La madeja se ha liado demasiado y muy rápidamente. Nada es igual desde las elecciones del 4-M y mucho menos lo será una vez que los procesados independentistas salgan de la cárcel sin cumplir las penas. El ruido es ensordecedor, la inquina, desbordante y el mínimo acuerdo, una entelequia. Por si fuera poco, ahí queda latente la incómoda reverberación de ese encono marroquí tan proceloso, que agiganta el recelo diplomático y que desgraciadamente solo abona el discurso xenófobo de la desaforada ultraderecha sin otra solución que atender el chantaje fronterizo. Aguas turbulentas de donde emerge retroalimentado ese fantasma nunca disuelto de las dos Españas disfrazado del indulto como anatema. Este polémico perdón que se avecina convulsionará a una parte del Gobierno, enervará al felipismo en el PSOE, endurecerá (¿más?) el verbo opositor y, a su vez, dividirá en dos bandos irreconciliables a la ciudadanía dentro y fuera de Catalunya, a los medios de comunicación y, posiblemente, al sector menos politizado de la judicatura.

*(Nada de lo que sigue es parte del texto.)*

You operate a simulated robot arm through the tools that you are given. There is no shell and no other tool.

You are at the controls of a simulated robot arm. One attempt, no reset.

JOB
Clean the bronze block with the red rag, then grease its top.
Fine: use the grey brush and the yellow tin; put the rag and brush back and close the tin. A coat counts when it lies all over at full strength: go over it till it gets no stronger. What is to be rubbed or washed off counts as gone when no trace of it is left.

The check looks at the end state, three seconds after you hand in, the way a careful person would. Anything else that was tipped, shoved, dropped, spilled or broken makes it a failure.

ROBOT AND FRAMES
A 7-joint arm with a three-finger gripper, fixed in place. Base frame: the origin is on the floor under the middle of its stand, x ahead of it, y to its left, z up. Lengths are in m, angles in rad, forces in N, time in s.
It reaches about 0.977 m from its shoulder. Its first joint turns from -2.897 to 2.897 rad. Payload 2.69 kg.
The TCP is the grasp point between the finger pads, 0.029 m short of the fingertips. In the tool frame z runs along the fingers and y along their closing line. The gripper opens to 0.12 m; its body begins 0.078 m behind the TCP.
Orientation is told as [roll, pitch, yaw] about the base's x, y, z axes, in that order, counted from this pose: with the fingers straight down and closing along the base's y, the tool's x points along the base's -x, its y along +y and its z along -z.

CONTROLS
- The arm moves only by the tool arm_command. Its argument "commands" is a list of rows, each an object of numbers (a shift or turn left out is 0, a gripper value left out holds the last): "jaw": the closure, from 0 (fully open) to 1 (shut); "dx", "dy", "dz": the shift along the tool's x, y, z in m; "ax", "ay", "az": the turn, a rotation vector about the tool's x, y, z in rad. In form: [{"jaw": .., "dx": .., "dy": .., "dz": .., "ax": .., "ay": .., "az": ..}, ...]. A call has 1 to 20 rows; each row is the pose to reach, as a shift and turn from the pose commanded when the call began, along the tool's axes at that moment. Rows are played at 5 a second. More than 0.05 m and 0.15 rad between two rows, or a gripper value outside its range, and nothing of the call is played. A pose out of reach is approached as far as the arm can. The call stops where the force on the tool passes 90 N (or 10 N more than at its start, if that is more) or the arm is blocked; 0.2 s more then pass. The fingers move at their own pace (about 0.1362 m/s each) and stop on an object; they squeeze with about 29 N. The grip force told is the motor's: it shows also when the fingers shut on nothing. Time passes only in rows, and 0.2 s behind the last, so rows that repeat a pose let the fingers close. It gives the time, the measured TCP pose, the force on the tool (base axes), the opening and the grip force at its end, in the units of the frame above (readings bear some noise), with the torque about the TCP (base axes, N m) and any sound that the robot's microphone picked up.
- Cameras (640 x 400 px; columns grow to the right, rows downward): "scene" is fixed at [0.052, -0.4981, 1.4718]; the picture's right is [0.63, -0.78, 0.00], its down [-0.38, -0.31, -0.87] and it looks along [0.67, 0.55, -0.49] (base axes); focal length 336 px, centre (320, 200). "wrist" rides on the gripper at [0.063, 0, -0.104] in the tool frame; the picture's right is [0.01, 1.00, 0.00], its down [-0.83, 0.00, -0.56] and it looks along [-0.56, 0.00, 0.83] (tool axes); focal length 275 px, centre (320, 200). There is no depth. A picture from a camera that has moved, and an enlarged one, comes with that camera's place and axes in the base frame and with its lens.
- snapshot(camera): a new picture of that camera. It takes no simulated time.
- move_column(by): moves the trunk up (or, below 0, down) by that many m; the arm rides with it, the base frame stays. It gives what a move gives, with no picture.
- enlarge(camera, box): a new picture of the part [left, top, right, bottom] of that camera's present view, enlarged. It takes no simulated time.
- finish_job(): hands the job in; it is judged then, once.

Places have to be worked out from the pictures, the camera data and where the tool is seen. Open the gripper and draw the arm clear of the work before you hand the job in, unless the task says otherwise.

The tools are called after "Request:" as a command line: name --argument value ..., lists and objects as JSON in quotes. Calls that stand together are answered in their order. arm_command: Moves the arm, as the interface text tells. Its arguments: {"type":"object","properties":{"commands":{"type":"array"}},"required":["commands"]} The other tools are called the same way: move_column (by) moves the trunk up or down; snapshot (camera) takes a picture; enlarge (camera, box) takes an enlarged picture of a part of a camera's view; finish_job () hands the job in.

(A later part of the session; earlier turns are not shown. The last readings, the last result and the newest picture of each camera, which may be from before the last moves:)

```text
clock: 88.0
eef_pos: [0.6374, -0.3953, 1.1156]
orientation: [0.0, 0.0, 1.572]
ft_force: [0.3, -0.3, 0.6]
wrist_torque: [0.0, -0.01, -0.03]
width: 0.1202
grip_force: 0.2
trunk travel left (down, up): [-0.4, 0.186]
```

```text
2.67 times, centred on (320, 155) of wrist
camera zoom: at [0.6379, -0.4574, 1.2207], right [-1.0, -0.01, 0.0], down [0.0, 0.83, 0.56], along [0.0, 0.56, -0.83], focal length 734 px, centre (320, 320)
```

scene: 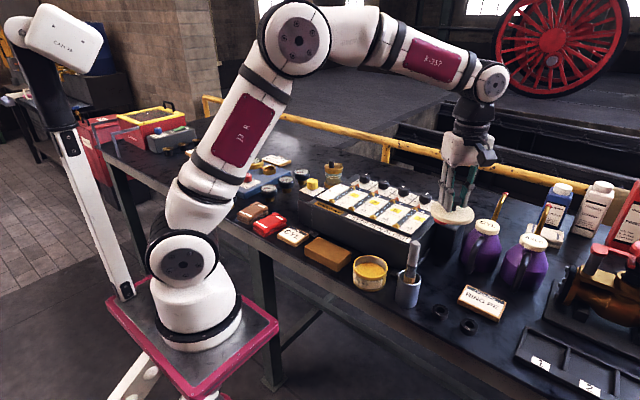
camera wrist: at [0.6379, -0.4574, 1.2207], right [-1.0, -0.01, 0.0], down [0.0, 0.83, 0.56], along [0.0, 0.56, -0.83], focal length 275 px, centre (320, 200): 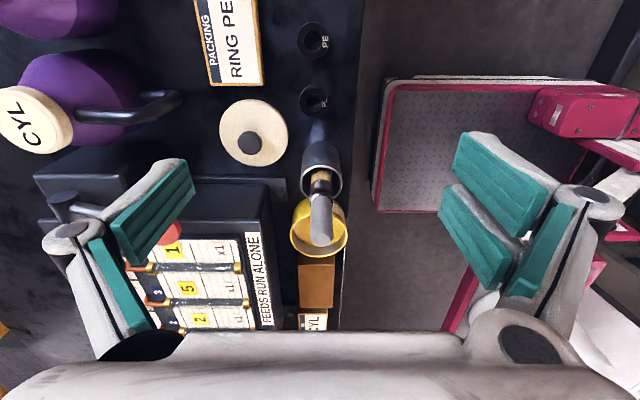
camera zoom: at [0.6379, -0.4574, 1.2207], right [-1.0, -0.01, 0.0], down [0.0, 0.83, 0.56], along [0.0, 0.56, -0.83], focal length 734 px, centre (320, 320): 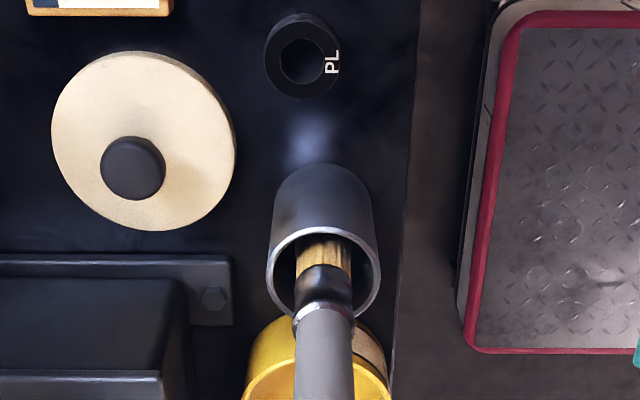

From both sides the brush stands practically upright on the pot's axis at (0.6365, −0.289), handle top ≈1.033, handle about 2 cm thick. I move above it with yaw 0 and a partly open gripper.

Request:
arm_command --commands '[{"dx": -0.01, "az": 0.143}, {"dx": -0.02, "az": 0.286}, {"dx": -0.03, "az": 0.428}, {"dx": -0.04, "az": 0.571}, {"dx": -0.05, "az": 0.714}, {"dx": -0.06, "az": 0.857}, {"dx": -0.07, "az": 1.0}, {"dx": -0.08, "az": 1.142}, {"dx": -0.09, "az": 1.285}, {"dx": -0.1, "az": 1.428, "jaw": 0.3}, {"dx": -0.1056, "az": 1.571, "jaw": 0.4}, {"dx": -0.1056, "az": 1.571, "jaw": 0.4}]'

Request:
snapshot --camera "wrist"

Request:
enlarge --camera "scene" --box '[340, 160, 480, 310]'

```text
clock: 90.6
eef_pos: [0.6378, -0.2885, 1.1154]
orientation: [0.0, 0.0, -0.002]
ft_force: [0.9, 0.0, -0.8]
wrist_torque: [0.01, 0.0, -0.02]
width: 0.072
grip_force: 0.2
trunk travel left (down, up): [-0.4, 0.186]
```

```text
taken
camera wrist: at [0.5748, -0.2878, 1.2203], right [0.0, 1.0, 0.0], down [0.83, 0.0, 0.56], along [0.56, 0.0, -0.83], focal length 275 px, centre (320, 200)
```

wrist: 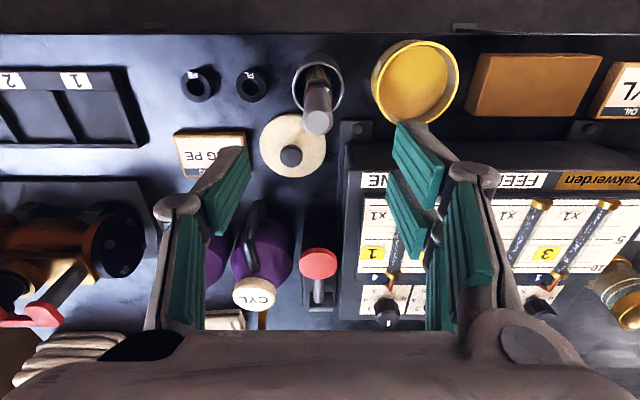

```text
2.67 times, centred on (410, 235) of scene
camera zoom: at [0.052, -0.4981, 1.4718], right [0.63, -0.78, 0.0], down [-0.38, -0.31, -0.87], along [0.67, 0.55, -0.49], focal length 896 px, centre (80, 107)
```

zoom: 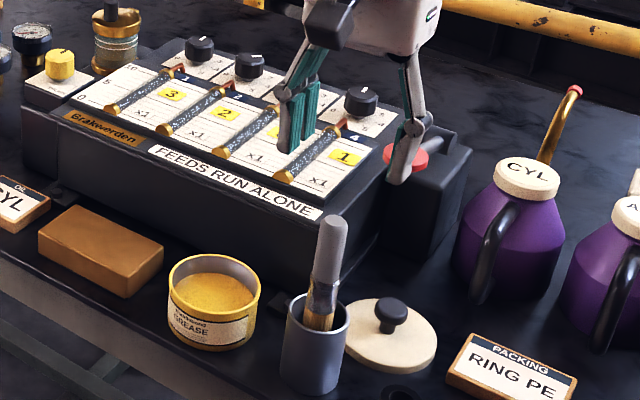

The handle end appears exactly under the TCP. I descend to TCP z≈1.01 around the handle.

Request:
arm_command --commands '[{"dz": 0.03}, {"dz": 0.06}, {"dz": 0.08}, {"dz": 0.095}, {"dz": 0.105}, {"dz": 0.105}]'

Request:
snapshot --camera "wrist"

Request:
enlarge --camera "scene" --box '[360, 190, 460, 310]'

Frente a tanta alharaca, nadie ha osado todavía a presentarse en la plaza pública con una solución definitiva para el desafío catalán. Ni siquiera Sánchez puede garantizar que su anunciada osadía, que llevará incluida la rúbrica del rey Felipe VI a pie de decreto de absolución, satisfará las apetencias del independentismo porque en el frontispicio siempre figurará la amnistía y luego la independencia. Mucho menos cabe esperar del bloque derechista a su regreso a Colón, empecinado en el no pasarán mediante la judicialización permanente y la sinrazón de la fuerza. Por el medio, una Catalunya sin otro rumbo inmediato en su horizonte que estar pendiente de las indicaciones de Lledoners y Waterloo, la constitución de la mesa de diálogo y, por supuesto, escrutar cómo respiran en Madrid cada vez que tuitea Rufián o alguien del Govern convoca una rueda de prensa.

Habrá indultos, pero costará mucho creerse la justificación de Sánchez. Por ahí se genera el fundado temor socialista a un desafecto lejos de los territorios más sensibles a los hechos diferenciales. Fue el secretario general del PSOE quien hace apenas tres años abrazaba el cumplimiento íntegro de las penas del procés; apenas dos, se comprometía a traer de las orejas a Puigdemont ante la justicia. Entonces y ahora, el conflicto es idéntico en su raíz y en sus comportamientos, aunque quizá ahora menos trascendental a los ojos de Europa por su dudosa viabilidad. Sin embargo, el presidente ha optado por desdecirse como si hubiera visto la luz al caerse del caballo y pasa a enarbolar la bandera del entendimiento no sin antes equiparar fatídicamente venganza y jueces. Una transición ideológica de tan hondo calado que pone a prueba el algodón de su credibilidad, tantas veces en su caso asociada a la oportunidad. Su valiente decisión de buscar el entendimiento como antídoto necesario al inmovilismo y la confrontación va a requerir de un derroche inexpugnable de sinceridad. Sus convincentes explicaciones deben erradicar sin vacilación posible la fundada duda de que asistimos a un intercambio de voluntades por el escalofrío de quedarse sin aliados para cubrir el resto de la legislatura.